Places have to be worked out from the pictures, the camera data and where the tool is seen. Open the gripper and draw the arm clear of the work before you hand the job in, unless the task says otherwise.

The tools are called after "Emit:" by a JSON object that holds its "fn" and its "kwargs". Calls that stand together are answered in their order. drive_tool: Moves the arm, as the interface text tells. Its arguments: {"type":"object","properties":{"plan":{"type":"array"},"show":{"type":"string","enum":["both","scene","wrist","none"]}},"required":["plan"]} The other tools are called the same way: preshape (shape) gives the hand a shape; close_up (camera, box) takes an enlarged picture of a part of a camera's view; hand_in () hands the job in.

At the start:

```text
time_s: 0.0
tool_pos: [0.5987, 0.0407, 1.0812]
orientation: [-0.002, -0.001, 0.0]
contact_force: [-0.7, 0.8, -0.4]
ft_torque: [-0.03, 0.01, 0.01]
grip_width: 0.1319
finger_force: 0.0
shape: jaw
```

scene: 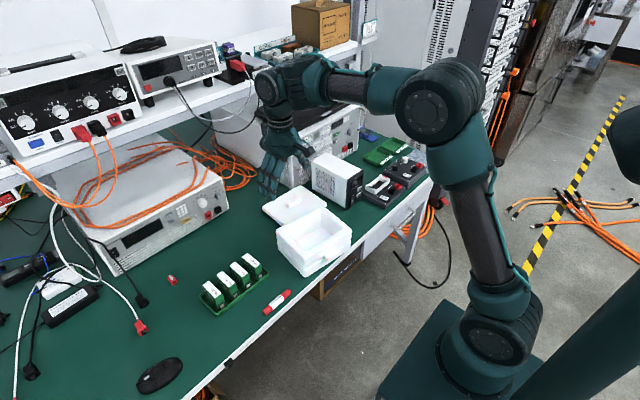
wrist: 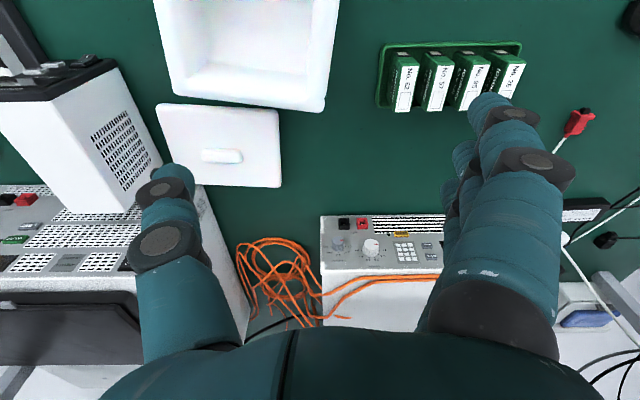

_TASK DETAILS:_
Without the pictures, repeat the listing above exactly.

_COMPLETE RESPONSE:_
Places have to be worked out from the pictures, the camera data and where the tool is seen. Open the gripper and draw the arm clear of the work before you hand the job in, unless the task says otherwise.

The tools are called after "Emit:" by a JSON object that holds its "fn" and its "kwargs". Calls that stand together are answered in their order. drive_tool: Moves the arm, as the interface text tells. Its arguments: {"type":"object","properties":{"plan":{"type":"array"},"show":{"type":"string","enum":["both","scene","wrist","none"]}},"required":["plan"]} The other tools are called the same way: preshape (shape) gives the hand a shape; close_up (camera, box) takes an enlarged picture of a part of a camera's view; hand_in () hands the job in.

At the start:

```text
time_s: 0.0
tool_pos: [0.5987, 0.0407, 1.0812]
orientation: [-0.002, -0.001, 0.0]
contact_force: [-0.7, 0.8, -0.4]
ft_torque: [-0.03, 0.01, 0.01]
grip_width: 0.1319
finger_force: 0.0
shape: jaw
```

scene: 
wrist: 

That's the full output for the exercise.